● TEXT PASSAGE:
Like I am terrified of dying because I dont want to go through being scared, and so that makes me all panicky and anxious now, even though I am young and healthy. I am terrified of hospitals, and I am scared of getting sick, in case I HAVE to go to a hospital, and I dont think I could cope with that, like I think I would just have a complete panic attack there...
Like I am just scared of the next big thing that might happen....no matter how unrealistic, I am scared that something really stressful or scary will happen, and I wont be able to deal with it????
Anyone? Or am I alone and just doing this to myself?

Hope 2
27-08-08, 02:18
Hey Katie

Anxiety is the pits eh, we are all scared of something, some of us don't even know what we r scared of. You are defo not alone. Living like the worst might happen is almost if not as bad as the worst actually happening, for me it was, but not anymore. You can be well, honest. Have you spoke to anyone about your probs? You will find loads of info on here and plenty of support too.

Cheery Bye
Hope xx

Alisonj
27-08-08, 04:36
Defintely not alone. I would suspect the majority of us in here suffer the same fears and feelings. Dont let them get on top of you. We need to retrain our brains into positive thoughts instead of the worst case scenerio. Have you seen your doctor and told him how you are feeling? That might be a good first step.

● OBJECTIVES:
A – Write out the text passage from "Like I am terrified" to "panic attack there...", both included.
B – Carry the text passage on from its last sentence.

● GIVEN DATA:

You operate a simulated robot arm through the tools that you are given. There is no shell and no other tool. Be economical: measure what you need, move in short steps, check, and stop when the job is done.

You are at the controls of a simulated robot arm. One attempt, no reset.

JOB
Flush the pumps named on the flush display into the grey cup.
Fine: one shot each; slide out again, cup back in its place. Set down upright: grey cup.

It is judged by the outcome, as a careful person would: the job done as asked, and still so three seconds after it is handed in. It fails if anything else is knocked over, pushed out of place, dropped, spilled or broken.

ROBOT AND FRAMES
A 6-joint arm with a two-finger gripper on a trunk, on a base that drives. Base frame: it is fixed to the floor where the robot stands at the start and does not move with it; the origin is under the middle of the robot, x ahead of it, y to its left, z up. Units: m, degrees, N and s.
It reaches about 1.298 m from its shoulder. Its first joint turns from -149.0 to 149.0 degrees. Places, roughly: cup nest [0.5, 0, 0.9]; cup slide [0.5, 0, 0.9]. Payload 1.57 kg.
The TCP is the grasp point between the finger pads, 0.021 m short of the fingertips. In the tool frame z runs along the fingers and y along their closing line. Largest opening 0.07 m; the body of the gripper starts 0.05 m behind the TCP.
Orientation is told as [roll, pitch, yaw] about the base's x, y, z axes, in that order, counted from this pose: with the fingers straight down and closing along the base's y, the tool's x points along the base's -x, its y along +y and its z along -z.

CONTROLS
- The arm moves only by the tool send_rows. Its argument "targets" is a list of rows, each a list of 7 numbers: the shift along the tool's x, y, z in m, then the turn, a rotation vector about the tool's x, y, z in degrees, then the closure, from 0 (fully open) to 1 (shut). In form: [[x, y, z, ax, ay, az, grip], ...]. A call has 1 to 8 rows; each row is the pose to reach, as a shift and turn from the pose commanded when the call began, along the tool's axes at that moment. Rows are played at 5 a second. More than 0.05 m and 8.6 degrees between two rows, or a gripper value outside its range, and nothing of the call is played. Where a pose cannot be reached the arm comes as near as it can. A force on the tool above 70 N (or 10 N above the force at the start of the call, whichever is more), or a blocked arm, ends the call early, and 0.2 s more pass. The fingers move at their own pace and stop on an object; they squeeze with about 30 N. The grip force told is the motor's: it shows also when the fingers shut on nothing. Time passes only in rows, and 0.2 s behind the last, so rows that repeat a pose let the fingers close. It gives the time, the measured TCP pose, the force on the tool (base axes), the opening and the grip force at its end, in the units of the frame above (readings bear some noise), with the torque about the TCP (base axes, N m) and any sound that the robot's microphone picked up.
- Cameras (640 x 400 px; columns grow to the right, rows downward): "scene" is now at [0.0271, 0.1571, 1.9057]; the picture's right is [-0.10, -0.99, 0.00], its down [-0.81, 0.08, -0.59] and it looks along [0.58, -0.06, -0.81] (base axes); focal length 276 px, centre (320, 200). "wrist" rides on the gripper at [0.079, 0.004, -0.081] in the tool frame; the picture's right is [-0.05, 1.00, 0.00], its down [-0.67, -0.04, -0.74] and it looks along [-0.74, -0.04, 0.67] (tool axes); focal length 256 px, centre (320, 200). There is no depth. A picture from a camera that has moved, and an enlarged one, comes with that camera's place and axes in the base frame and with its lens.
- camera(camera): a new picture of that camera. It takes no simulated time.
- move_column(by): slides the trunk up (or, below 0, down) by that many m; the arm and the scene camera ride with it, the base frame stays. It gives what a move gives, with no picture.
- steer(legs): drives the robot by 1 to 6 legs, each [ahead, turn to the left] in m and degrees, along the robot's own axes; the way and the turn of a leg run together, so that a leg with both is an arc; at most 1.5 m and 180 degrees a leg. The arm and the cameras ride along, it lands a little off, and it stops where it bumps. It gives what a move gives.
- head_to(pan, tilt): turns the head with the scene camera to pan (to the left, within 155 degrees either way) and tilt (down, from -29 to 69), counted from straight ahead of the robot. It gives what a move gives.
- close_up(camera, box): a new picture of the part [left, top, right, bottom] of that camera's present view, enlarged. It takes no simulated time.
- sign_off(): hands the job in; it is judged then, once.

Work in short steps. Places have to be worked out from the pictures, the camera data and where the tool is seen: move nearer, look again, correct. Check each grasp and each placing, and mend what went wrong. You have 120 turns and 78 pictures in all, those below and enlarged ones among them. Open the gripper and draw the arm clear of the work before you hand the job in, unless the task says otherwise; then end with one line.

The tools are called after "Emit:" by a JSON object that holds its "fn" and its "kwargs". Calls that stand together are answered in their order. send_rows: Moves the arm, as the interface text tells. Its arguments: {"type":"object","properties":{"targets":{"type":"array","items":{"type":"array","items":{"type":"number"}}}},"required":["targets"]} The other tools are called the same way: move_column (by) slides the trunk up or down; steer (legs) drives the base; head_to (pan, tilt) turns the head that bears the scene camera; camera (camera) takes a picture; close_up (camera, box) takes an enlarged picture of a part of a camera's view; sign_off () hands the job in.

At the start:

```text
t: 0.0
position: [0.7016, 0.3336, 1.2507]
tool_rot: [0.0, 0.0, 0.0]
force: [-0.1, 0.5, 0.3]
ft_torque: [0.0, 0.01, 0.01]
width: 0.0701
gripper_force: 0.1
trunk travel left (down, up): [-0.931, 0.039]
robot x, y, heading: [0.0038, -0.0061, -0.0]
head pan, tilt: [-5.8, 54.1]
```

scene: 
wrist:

● ANSWERS IN ORDER:
A –
Like I am terrified of dying because I dont want to go through being scared, and so that makes me all panicky and anxious now, even though I am young and healthy. I am terrified of hospitals, and I am scared of getting sick, in case I HAVE to go to a hospital, and I dont think I could cope with that, like I think I would just have a complete panic attack there...

B –
bostonbuttafly25
27-08-08, 04:42
katie youre like my twin i feel for you! i will freak out if i even think of death

Eva May
27-08-08, 15:44
I'm terrified of everybody else dying and how I'll cope if it happens. I nearly give myself a panic attack if I think too much about it. The future is really scary to me because of what it MIGHT bring

Louise123
27-08-08, 16:40
When i allow my "worst case scenario" thoughts to run off to wherever they are going around death and dying, usually i can see myself relaxed and removed from the situation, in a hospital bed or comfy armchair somewhere. When i think of myself dying now (as in the next few days/weeks/months/years), i just have strong visuals of how awful my nearest and dearests would feel, and i feel a sense of helplessness that i wouldn't be there to support them..which is probably the trigger for me worrying about dying....i feel the adrenaline surging into my stomach and that's when i'm aware im about to spiral into a panicky moment. Whenever i see or hear of stories of death, i obsess about them and imagine it were me or someone close to me- then i'm left feeling like it is such a real possibility that it could strike at any time..which again makes me panic. I guess underlying it all is that we worry far more about the what ifs, and can't regain the control of our thoughts to have faith and confidence that we don't have to worry right now..cos it may never happen.....you're definitely not alone in your thought processes- no matter how much it feels like you are.

xxx

katiedarling
27-08-08, 20:27
Yeah, but can it actually get better? Like thoughts, and positive thinking just seem like such a pathetic way to try and beat it.....How can it actually get better, just by using your mind? It makes me doubt that it will actually ever, be REALLY better....

marie1974
27-08-08, 21:38
hiya hun, i used to think exactly like that and occationally still do, but i have turned my thoughts into positive ones and i try not to think negative too much. i keep busy and dont let myself think to much. although i am a firm believer in facing out fears but some i know are very scary and anxiety can really hit us hard at times, but we have toi fight it and quite often if we are feeling good and postive these thoughts go away.